# Selected passage
──────────────────────────────

Pour prouver encore, messieurs, qu'il est utile que M. le ministre des finances exerce une action réelle sur ceux qui détiennent les deniers de l'Etat, je citerai les avances qui ont été faites aux corps de l'armée sur le trésor. Au commencement de notre existence nationale, quand on a formé l'armée, le trésor a fait des avances considérables aux divers corps. Il a dû, dès lors, s'établir des décomptes avec le trésor. Dans certains corps les dettes ont diminué ; dans d'autres, elles ont augmenté. Vous conviendrez tous, messieurs, qu'il serait nécessaire que M. le ministre des finances sût où en est la situation du trésor avec l'armée, et je crois pouvoir dire qu'il l'ignore.
M. le ministre des finances (M. Malou). - Pas du tout.
M. de Man d’Attenrode. - Avant de terminer, j'ai encore un mot à dire concernant l'amendement que M. le ministre des finances propose à l'article en discussion. M. le ministre comprenant que l'article 7 était de nature à gêner deux services que je considère comme tout à fait exceptionnels, le service de caissier de l'Etat par une société anonyme, et le service des recettes du chemin de fer par des agents du département des travaux publics, a présenté deux articles dérogatoires. Je n'entends pas me prononcer maintenant sur ces deux amendements, car je désire que la chambre ne s'en occupe que lorsque nous arriverons aux dispositions du projet qu'ils concernent. Mais, je le déclare, je ne comprends pas quel a été le but de M. le ministre en nous proposant son amendement à l'article 7. Ne dirait-on pas que cet amendement tend à préjuger notre vote concernant les deux articles dérogatoires ? Si vous n'adoptiez pas ces deux articles, l'article 7, auquel je tiens beaucoup, commencera par une disposition qui n'aura plus de signification ; je suppose même que vous adoptiez les deux articles dérogatoires, pour un temps limité, que signifiera l'amendement proposé à l'article 7, quand les lois dérogatoires et exceptionnelles auront cessé leurs effets ?
Je déclare donc que je voterai contre cet amendement, et lorsque nous en viendrons au vote, je demanderai la division.
M. le ministre des finances (M. Malou). - Je ne suivrai pas l'honorable préopinant dans les considérations assurément très intéressantes qu'il vous a présentées, mais qui me paraissent ne pas se rattacher à l'article 7.
L'honorable rapporteur demande le rejet de l'amendement que j'ai présenté et qui consiste à ajouter à l'article en discussion : « sauf les exceptions établies par la loi ». Le motif de cet amendement est très simple : ce n'est pas seulement en vue des deux dérogations temporaires que j'ai cru devoir présenter, que j'ai proposé de mettre dans la loi le principe d'exceptions possibles ; mais c'est parce que je suis convaincu que dans ce pays il sera souvent nécessaire d'établir des exceptions comme celles-là, Or, il suffit que cela soit possible pour que l'amendement doive être adopté.

──────────────────────────────

# Dataset section

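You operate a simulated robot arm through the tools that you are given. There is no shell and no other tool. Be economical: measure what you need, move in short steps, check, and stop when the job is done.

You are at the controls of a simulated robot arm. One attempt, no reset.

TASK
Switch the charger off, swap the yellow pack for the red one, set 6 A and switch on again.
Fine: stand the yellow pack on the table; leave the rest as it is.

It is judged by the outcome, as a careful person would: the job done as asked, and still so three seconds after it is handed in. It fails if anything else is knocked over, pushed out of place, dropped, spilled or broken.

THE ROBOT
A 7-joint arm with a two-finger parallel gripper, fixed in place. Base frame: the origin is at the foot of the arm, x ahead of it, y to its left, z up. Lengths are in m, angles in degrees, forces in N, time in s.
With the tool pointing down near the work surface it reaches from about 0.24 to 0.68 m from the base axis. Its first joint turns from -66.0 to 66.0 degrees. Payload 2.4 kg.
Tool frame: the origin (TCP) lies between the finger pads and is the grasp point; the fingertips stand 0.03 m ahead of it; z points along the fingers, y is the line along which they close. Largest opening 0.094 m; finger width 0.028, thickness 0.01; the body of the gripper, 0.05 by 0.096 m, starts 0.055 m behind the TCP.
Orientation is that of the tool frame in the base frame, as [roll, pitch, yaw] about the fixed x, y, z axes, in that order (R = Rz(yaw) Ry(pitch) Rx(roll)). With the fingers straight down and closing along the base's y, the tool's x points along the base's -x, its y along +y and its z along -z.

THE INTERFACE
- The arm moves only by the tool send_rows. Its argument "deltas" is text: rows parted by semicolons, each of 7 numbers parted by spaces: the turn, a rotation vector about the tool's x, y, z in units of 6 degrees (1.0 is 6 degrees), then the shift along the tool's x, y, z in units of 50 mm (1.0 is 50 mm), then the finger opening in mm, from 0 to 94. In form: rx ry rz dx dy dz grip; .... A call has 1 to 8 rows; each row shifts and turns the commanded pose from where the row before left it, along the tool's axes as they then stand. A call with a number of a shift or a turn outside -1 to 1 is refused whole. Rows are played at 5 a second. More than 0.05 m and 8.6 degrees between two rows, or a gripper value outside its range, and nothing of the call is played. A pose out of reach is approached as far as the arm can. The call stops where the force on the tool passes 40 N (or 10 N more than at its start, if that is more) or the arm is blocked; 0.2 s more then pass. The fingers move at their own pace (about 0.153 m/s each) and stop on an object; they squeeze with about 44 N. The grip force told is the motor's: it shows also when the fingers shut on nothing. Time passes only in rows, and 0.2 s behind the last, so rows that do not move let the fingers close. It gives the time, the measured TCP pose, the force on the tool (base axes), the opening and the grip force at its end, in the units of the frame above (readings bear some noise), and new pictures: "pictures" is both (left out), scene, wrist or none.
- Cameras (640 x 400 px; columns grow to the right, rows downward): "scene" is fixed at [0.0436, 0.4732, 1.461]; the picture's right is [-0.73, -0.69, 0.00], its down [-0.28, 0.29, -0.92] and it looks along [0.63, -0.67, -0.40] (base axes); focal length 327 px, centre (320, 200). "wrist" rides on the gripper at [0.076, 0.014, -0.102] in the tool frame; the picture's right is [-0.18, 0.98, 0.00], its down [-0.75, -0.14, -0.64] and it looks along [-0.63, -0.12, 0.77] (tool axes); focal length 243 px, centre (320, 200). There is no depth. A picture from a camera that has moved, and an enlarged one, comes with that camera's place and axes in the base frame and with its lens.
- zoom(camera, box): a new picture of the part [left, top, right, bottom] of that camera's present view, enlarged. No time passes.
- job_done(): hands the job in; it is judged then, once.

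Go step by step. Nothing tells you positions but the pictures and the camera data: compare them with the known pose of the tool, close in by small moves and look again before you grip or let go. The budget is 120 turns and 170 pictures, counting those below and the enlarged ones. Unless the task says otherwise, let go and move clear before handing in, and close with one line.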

──────────────────────────────

# Directions
Could you carry on with the selected passage from where it ends?

# Output below
Il peut paraître étrange, messieurs, de réserver dans une loi les exceptions à faire par d'autres lois. Mais ici rappelons-nous bien quel est l'esprit, quelle est l'essence de la loi que nous discutons. C'est en quelque sorte une loi organique, une loi de principe, et il faut prendre garde que ses règles ne soient considérées comme tellement absolues, que lorsque le gouvernement viendrait demander à la législature des exceptions, il ne rencontrât de très grandes difficultés. Cela ne préjuge absolument rien, ni quant aux exceptions temporaires que je propose, ni quant à la possibilité d'autres exceptions dans l'avenir.
M. le ministre des travaux publics (M. d’Hoffschmidt). - Mon intention n'est pas de prolonger la discussion sur cet article, puisque le principe qu'il consacre ne me semble jusqu'à présent combattu par personne ; mais j'ai besoin de donner quelques explications en réponse à ce qui a été dit sur la régie du chemin de fer. Ces explications, du reste, seront très courtes. Il y a un premier point qui a été signalé, dans la séance de vendredi dernier, par l'honorable rapporteur, et qu'il a tiré des observations de la cour des comptes. D'après ces observations, qui concernent les comptes de 1841, il serait resté, sans justification de la part de la régie, une somme de 6,618,209 fr. Comme cette somme m'a paru extrêmement élevée, je me suis fait donner des explications à cet égard, et il en résulte que la seule dépense qui en 1841 restât à justifier de la part de la régie, ne s'élevait qu'à 508,933 fr. Mais voici d'où provient peut être la différence entre cette somme si peu élevée et la somme énorme qui, d'après les observations de la cour des comptes, n'aurait pas été complétement justifiée ; c'est que la cour n'avait probablement pas encore statué sur les pièces justificatives qui lui avaient été envoyées, ou qu'une partie de ces pièces étaient encore restées au département.
Messieurs, j'ai ici la situation de la comptabilité de la régie au 1er mars 1846. Le tableau qui la présente est fort détaillé et contient beaucoup de chiffres. Je pense que la chambre ne voudra pas que je lui en donne lecture, mais je pourrai le faire insérer au Moniteur.
Voici, du reste, le résultat sommaire de la comptabilité de la régie au 1er mars 1846.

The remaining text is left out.